Dobbiaco per Mahler 2

Tra Dialoghi e Concerti

Recensione
classica
Un riparo sicuro. Questo è stato Dobbiaco per Gustav Mahler. Un luogo dove rifugiarsi per sostenere il triplice colpo mortale che il destino gli preparò nell’anno 1907: la morte della figlia primogenita, la scoperta di una malformazione cardiaca e la rottura con l’Opera di Vienna.

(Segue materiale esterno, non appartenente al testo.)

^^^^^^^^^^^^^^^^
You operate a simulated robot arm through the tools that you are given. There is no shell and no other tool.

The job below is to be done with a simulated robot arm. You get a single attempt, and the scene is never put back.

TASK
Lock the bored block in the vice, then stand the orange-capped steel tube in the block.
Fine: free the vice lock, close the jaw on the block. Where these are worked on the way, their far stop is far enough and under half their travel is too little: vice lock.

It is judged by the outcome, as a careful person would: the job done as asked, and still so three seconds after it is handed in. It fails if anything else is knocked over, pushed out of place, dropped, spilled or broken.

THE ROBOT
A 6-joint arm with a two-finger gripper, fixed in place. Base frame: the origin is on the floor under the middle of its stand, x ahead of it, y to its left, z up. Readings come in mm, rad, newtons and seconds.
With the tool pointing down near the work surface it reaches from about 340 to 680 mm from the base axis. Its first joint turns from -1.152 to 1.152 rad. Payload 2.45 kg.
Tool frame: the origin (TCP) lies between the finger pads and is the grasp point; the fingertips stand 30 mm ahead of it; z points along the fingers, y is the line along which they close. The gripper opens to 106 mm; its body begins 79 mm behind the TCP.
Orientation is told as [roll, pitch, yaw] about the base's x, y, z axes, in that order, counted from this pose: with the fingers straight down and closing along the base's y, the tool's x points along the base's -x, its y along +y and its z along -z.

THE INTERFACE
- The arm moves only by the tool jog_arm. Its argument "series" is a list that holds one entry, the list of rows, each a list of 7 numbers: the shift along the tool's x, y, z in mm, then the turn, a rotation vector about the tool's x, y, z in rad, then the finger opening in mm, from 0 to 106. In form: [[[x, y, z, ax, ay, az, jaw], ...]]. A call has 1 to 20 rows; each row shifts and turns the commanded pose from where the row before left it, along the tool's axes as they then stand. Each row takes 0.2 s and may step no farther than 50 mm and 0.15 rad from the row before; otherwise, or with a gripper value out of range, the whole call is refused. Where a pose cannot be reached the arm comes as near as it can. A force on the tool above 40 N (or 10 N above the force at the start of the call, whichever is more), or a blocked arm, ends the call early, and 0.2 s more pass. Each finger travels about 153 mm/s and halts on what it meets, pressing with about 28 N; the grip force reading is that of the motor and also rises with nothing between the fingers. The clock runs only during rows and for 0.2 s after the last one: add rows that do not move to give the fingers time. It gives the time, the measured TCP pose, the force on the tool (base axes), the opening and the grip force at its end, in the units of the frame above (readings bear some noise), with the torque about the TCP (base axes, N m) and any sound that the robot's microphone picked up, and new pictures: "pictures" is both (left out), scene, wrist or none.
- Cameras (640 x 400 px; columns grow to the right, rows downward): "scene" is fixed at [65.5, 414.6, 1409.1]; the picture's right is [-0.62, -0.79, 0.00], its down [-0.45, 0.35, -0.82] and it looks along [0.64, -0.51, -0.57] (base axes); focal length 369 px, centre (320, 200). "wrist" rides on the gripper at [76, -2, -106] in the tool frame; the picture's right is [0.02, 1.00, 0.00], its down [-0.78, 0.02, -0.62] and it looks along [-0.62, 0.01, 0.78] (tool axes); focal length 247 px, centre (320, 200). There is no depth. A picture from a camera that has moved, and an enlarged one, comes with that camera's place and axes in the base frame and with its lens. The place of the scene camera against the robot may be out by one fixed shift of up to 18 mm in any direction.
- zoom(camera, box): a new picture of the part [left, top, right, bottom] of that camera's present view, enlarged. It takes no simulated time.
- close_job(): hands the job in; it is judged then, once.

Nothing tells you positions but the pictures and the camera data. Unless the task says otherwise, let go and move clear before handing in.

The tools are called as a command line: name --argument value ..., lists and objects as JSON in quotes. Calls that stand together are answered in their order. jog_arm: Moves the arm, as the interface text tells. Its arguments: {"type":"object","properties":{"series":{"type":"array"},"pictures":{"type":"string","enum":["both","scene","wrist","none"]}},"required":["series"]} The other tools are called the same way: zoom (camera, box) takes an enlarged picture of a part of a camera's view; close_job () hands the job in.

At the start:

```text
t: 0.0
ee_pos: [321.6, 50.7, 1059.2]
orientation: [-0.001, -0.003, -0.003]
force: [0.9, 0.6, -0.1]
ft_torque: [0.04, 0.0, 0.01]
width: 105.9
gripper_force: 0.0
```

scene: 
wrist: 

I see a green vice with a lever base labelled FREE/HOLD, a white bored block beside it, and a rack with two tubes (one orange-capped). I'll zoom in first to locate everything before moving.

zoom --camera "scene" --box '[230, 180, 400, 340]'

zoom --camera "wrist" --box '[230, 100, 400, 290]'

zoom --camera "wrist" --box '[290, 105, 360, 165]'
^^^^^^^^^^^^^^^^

Le Dolomiti erano diventate una meta prediletta delle sue vacanze già una decina di anni prima, come ha spiegato la musicologa Milijana Pavlović (Università di Innsbruck) attualmente impegnata a capo del progetto “Gustav Mahlers Tirol” il cui focus è proprio la presenza del compositore boemo nel Tirolo degli Asburgo (lo studio verrà pubblicato nel 2018). Nel suo intervento di mercoledì 19 luglio, nella seconda giornata dei “Dialoghi mahleriani”, Pavlović ha ripercorso le tappe di questa frequentazione di Mahler con Dobbiaco, dalla prima breve escursione da Varna, dove si trovava con le sorelle (1897) ai viaggi brevi nelle vicinanze, a Landro e Misurina (1904). «Le Dolomiti erano il suo rifugio nei momenti critici del lavoro o nelle crisi creative – ha spiegato Pavlović. Non era uno scalatore vero e proprio, ma amava camminare e godeva del paesaggio. Solo nelle scarpinate in solitaria, a stretto contatto con la natura, ritrovava le idee e il giusto slancio per rimettersi a comporre. Dopo quel terribile 1907, Gustav cercò in questo paesaggio alpino anche una fuga dal dolore e il legame diventò sempre più profondo».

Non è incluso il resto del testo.